--- Text passage ---
==============================
The apparent neutrality of these platforms often misguides us, giving us a skewed sense of reality. What we really perceive as a consequence is the result of careful, relentless, algorithmic, and largely agenda-driven curation. This in turn seeps out of our computer screens, affecting in many ways how we behave and live in the real world. A particularly sinister example of how such agenda-driven curation can affect our real lives would be the infamous Facebook emotion experiment where researchers tweaked half a million of unsuspecting users’ Facebook timelines to find that the number of positive or negative posts in the timeline can effectively manipulate a user’s emotion. When the findings were published, the experiment stirred significant uproar. Privacy advocates slammed Facebook for playing with users’ emotions - raising potential concerns about the types of behavior that such an experiment could have caused. While Facebook had to eventually buckle under pressure and set up an in-house IRB, the experiment revealed just how whim-driven these infrastructures really are. All such instances - be it a sex-offender search app being suggested to Grindr users, or the censorship of a photograph of napalm girl, or experiments such as the one just described - are important because they let us peek into the inner functioning of these infrastructures. These help us pick and prod, and perhaps uncover a tiny bit of what is otherwise hidden before our eyes.
Spurious Correlations and Interpretability
Perhaps the biggest issue that platform opacity and approaches such as Chris Anderson’s raises is that of spurious correlations. We throw in massive amounts of data into our large computing clusters, without once pausing to ponder over what the sources of those datasets are. Our obedient algorithms then whip up correlations and predictions that then get used to drive commerce and industry around the modern world. It’s remarkable, and clearly (and largely) effective, but it makes us question a lot of things that we otherwise take for granted.
==============================
--- Supplied material ---
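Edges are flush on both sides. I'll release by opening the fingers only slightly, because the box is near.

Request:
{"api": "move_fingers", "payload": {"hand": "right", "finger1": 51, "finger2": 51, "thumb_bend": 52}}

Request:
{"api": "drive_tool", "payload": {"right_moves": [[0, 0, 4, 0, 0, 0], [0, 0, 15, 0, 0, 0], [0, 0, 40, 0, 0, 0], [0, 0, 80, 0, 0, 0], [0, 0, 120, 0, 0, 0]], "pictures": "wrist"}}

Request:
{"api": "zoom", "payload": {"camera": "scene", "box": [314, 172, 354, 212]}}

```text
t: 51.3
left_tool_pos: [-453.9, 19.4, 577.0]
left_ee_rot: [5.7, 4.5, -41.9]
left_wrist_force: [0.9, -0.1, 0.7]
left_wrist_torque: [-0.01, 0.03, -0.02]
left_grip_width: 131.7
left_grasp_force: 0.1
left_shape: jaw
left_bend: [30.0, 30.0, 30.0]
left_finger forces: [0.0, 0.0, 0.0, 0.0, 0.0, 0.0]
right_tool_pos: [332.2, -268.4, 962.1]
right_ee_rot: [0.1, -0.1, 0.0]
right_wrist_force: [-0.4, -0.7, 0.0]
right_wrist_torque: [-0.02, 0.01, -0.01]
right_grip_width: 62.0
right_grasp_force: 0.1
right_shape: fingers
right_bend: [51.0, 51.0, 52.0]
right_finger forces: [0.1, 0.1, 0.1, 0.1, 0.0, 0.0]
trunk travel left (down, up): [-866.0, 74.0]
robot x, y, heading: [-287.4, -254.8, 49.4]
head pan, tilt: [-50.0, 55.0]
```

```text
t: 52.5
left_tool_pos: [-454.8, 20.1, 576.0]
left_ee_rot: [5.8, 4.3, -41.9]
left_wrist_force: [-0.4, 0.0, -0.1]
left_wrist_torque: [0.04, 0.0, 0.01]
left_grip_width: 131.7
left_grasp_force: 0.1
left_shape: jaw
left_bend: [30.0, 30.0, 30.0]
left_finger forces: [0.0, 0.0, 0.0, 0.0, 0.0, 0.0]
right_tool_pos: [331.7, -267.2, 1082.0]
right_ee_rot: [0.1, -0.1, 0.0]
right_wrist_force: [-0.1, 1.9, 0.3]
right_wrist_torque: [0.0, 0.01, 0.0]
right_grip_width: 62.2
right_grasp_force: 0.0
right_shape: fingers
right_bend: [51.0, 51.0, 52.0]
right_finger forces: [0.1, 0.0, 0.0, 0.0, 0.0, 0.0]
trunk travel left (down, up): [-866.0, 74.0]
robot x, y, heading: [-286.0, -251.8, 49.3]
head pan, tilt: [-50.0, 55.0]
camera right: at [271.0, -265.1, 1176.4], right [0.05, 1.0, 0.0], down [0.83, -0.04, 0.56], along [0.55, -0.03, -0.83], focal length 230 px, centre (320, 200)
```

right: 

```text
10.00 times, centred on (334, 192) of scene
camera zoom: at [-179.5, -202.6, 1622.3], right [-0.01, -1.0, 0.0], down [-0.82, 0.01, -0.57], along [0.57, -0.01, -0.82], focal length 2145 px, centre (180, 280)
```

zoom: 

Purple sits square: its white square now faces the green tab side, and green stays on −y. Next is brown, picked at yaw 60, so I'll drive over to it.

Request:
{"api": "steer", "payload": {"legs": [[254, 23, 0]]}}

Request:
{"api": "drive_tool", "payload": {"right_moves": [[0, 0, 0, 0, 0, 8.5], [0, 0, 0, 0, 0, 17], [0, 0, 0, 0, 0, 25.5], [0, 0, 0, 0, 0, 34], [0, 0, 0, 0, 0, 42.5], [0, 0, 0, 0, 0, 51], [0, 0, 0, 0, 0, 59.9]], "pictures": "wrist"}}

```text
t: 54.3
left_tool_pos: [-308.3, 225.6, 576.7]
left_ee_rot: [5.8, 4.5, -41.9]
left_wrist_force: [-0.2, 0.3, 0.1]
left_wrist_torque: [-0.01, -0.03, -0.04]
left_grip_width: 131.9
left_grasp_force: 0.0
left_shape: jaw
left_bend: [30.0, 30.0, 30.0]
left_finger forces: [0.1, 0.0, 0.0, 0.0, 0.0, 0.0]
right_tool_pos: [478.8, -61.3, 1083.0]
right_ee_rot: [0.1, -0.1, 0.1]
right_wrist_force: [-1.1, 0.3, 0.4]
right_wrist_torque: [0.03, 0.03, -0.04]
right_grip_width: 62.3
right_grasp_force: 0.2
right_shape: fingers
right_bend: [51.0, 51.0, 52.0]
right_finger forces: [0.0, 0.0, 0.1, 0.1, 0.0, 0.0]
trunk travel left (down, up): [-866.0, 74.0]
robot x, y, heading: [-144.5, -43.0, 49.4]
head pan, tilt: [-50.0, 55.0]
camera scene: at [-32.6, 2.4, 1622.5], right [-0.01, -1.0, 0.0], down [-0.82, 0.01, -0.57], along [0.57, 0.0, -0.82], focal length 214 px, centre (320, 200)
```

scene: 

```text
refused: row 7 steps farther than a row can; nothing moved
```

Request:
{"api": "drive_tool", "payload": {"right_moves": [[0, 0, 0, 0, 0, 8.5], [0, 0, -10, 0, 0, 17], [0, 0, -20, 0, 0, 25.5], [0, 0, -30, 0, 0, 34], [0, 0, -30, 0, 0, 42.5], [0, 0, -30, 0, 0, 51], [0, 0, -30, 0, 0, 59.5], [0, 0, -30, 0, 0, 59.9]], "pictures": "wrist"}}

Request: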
==============================
--- Set task ---
Quote the text passage word for word, starting at "Spurious Correlations and" and ending with "take for granted.".

--- Worked answer ---
Spurious Correlations and Interpretability
Perhaps the biggest issue that platform opacity and approaches such as Chris Anderson’s raises is that of spurious correlations. We throw in massive amounts of data into our large computing clusters, without once pausing to ponder over what the sources of those datasets are. Our obedient algorithms then whip up correlations and predictions that then get used to drive commerce and industry around the modern world. It’s remarkable, and clearly (and largely) effective, but it makes us question a lot of things that we otherwise take for granted.